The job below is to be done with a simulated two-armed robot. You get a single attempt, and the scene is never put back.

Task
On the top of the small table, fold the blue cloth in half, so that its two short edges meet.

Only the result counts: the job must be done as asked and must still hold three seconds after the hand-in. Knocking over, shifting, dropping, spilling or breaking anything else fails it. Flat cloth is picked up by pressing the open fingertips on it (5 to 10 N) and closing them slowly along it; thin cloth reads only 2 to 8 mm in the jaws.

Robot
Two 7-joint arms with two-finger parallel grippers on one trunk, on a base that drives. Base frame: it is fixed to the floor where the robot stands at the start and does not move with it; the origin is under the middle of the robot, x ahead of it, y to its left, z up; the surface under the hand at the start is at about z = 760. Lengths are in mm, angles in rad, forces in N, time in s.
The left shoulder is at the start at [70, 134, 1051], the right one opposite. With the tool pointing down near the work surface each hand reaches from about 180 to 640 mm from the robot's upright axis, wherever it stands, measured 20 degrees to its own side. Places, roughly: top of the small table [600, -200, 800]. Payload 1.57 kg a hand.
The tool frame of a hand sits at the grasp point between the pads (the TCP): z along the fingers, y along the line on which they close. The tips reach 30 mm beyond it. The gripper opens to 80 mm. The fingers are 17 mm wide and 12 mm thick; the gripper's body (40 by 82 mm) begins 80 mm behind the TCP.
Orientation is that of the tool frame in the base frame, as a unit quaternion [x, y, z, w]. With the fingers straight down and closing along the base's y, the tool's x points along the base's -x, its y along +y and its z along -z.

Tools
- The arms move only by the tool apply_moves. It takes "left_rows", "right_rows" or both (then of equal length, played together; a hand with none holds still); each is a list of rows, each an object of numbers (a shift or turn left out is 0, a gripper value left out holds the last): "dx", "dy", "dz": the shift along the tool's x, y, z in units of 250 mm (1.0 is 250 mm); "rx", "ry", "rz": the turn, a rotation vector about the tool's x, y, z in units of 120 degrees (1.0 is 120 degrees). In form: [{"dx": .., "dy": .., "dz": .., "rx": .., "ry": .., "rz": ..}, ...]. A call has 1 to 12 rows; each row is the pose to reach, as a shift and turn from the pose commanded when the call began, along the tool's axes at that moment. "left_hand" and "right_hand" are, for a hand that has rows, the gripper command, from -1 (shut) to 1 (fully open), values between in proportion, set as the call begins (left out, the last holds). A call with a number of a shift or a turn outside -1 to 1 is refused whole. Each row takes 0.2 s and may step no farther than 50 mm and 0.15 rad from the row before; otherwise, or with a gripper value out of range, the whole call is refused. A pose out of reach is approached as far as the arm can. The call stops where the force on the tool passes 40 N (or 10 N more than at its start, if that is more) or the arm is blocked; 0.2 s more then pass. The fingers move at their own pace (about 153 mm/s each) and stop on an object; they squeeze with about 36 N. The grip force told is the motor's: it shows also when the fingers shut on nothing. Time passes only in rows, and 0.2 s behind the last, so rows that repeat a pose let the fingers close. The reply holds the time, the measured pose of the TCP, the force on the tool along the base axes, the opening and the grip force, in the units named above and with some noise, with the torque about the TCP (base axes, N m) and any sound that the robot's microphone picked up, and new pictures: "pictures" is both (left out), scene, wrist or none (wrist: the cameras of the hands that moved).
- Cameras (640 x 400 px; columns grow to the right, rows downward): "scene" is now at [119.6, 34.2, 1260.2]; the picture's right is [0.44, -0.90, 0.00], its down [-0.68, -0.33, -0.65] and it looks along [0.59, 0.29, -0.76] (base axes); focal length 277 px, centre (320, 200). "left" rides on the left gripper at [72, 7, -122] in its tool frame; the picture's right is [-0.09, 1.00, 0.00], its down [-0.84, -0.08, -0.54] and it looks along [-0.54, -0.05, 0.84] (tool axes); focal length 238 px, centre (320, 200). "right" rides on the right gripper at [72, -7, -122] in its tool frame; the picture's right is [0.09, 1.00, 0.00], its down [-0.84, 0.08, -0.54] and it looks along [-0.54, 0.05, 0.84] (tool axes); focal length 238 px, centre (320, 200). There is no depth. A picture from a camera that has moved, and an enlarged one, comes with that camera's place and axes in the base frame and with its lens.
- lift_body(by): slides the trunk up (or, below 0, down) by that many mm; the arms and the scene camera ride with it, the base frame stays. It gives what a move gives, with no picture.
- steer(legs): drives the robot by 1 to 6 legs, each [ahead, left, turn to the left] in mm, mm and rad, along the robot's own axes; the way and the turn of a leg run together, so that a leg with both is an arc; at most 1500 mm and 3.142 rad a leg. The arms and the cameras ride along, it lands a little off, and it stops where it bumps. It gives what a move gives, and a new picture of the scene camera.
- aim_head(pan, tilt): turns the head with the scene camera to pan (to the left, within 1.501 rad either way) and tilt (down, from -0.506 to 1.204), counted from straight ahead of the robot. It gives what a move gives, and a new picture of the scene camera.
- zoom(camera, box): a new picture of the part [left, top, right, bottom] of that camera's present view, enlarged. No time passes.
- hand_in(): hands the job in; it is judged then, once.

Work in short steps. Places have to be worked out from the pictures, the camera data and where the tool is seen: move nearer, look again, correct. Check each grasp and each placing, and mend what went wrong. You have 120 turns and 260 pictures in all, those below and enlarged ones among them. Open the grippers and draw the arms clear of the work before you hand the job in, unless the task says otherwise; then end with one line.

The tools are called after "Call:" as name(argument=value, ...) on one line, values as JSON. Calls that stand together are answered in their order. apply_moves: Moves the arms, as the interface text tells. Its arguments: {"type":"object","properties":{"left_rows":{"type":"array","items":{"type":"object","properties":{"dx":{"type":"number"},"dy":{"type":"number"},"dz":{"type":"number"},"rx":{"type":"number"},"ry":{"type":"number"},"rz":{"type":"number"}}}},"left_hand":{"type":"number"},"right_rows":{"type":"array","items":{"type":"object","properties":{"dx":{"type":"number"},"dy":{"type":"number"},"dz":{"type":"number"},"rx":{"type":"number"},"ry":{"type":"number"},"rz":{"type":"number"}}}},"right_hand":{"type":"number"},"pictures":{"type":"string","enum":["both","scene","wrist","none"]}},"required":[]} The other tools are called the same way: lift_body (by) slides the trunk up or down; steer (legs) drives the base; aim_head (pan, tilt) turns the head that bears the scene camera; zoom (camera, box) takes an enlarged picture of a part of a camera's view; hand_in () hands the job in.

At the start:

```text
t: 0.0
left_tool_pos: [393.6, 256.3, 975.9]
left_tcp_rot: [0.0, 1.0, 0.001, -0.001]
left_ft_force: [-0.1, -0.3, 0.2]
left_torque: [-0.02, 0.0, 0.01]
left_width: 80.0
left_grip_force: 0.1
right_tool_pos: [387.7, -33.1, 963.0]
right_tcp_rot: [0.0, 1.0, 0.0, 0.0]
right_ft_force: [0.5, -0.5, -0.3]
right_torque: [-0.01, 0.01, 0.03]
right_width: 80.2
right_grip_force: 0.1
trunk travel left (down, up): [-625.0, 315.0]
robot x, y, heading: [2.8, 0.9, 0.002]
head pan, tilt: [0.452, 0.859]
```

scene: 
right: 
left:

[Objective]
Track down the lines that include the word "trunk" and copy them.

[Correct response]
Two 7-joint arms with two-finger parallel grippers on one trunk, on a base that drives. Base frame: it is fixed to the floor where the robot stands at the start and does not move with it; the origin is under the middle of the robot, x ahead of it, y to its left, z up; the surface under the hand at the start is at about z = 760. Lengths are in mm, angles in rad, forces in N, time in s.
- lift_body(by): slides the trunk up (or, below 0, down) by that many mm; the arms and the scene camera ride with it, the base frame stays. It gives what a move gives, with no picture.
The tools are called after "Call:" as name(argument=value, ...) on one line, values as JSON. Calls that stand together are answered in their order. apply_moves: Moves the arms, as the interface text tells. Its arguments: {"type":"object","properties":{"left_rows":{"type":"array","items":{"type":"object","properties":{"dx":{"type":"number"},"dy":{"type":"number"},"dz":{"type":"number"},"rx":{"type":"number"},"ry":{"type":"number"},"rz":{"type":"number"}}}},"left_hand":{"type":"number"},"right_rows":{"type":"array","items":{"type":"object","properties":{"dx":{"type":"number"},"dy":{"type":"number"},"dz":{"type":"number"},"rx":{"type":"number"},"ry":{"type":"number"},"rz":{"type":"number"}}}},"right_hand":{"type":"number"},"pictures":{"type":"string","enum":["both","scene","wrist","none"]}},"required":[]} The other tools are called the same way: lift_body (by) slides the trunk up or down; steer (legs) drives the base; aim_head (pan, tilt) turns the head that bears the scene camera; zoom (camera, box) takes an enlarged picture of a part of a camera's view; hand_in () hands the job in.
trunk travel left (down, up): [-625.0, 315.0]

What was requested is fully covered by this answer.